For the quarter, revenue fell by 22% on a year-over-year basis to just over $852 million. Non-GAAP (adjusted) net income dropped more precipitously, declining by 66% to slightly more than $132 million, or $1.11 per share.

A doctor in a hospital room.

Image source: Intuitive Surgical.

Collectively, the analysts tracking Intuitive had been modeling for just under $665 million on the top line, and an adjusted net profit of $0.63 per share.

Intuitive Surgical's bread-and-butter products are its Da Vinci robotic surgery system and the many disposable instruments and accessories that those machines use during procedures. The use of those systems has fallen recently because so many medical procedures have been postponed due to hospitals conserving their resources to fight the coronavirus pandemic. In Q2, the number of Da Vinci procedures performed dropped by 19% year over year, while shipments of the system fell 35% to a total of 178.

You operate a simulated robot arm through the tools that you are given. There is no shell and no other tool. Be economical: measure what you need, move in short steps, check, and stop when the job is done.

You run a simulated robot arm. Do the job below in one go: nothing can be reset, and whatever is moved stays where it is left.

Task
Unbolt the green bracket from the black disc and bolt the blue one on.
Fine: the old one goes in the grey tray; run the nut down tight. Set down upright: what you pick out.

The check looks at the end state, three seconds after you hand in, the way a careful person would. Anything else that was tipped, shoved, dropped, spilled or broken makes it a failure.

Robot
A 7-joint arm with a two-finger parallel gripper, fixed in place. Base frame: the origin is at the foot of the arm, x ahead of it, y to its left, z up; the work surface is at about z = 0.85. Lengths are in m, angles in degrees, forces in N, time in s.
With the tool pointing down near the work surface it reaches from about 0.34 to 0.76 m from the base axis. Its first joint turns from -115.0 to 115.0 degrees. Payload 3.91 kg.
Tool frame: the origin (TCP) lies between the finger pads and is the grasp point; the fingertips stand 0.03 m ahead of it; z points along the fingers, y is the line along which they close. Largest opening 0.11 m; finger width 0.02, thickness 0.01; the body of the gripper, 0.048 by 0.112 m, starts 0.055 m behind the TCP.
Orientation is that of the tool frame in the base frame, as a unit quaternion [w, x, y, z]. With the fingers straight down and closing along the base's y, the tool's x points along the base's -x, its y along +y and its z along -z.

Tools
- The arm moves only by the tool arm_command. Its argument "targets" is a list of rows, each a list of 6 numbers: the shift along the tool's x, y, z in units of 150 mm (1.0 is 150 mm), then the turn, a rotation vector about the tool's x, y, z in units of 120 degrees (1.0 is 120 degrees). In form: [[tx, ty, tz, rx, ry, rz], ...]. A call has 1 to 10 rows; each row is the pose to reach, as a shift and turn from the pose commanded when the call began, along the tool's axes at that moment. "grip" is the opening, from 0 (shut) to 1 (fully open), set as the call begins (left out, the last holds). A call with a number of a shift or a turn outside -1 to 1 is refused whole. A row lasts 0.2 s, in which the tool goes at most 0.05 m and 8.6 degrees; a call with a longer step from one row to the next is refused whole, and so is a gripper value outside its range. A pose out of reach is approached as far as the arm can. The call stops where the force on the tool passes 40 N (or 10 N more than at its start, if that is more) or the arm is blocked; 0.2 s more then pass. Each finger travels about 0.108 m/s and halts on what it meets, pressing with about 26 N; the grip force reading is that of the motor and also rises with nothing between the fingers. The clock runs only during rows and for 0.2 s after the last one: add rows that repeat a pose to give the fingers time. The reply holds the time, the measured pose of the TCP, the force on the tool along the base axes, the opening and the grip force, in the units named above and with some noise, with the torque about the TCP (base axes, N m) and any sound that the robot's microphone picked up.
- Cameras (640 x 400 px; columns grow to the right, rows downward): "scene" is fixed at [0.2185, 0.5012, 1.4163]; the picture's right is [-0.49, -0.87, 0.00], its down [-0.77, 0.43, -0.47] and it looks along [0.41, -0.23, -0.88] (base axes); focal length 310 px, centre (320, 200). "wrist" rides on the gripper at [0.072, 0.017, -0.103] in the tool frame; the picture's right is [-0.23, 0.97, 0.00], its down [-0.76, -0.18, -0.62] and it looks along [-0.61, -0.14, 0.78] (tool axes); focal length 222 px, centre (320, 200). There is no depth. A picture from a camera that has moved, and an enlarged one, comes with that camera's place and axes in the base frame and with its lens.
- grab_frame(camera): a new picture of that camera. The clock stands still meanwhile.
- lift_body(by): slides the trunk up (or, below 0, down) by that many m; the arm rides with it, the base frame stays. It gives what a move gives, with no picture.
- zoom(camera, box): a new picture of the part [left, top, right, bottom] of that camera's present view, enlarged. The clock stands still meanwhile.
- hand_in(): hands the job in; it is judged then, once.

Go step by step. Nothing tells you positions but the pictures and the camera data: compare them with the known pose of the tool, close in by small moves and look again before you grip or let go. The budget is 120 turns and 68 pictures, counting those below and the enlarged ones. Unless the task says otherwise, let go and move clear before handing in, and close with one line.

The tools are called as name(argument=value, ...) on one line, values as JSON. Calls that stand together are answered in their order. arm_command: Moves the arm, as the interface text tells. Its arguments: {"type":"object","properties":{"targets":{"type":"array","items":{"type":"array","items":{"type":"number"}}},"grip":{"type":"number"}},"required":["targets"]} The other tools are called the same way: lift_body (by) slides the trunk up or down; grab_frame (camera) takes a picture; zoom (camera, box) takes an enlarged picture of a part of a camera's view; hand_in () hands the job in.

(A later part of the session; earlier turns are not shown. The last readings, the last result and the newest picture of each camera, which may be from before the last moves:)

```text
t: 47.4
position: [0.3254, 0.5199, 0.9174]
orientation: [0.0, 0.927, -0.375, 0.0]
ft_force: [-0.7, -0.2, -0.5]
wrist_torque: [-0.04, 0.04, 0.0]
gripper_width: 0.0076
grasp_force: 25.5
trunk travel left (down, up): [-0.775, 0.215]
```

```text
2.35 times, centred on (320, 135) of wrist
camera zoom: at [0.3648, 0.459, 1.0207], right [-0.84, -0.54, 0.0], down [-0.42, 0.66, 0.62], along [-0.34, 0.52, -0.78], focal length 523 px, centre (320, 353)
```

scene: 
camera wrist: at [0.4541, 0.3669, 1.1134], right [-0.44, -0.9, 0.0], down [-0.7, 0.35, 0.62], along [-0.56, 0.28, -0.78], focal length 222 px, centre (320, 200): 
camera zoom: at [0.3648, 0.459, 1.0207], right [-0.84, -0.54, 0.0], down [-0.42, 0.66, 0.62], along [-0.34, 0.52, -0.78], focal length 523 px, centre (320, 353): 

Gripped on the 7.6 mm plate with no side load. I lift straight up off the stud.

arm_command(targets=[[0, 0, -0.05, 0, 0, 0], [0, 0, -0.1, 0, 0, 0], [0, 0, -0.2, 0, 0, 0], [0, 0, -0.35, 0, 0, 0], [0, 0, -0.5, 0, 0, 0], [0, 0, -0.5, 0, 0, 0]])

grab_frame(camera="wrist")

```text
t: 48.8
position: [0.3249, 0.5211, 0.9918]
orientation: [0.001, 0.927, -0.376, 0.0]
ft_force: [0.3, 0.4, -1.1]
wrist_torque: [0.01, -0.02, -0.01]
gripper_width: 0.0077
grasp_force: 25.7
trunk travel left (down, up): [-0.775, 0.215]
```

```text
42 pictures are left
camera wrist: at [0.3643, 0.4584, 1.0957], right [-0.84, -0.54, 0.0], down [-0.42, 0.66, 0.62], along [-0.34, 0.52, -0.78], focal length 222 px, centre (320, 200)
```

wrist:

The company also announced that in the fourth quarter, it will begin selling certain Da Vinci X and Xi disposable instruments with longer lives -- 12 to 18 uses rather than the current standard of 10. Intuitive Surgical added that in Q4, it plans to reduce the price of select instruments used in low-acuity surgeries.

Due to the ongoing uncertainty about how the coronavirus pandemic will impact the world and Intuitive Surgical's business, the healthcare company's management did not proffer any guidance.

"We cannot yet see the end of the COVID-19 pandemic," said CFO Gary Guthart said during the conference call discussing the quarter's results. "When the lessons from this event are absorbed, I believe high-quality, minimally invasive care will be more important to the future, not less so."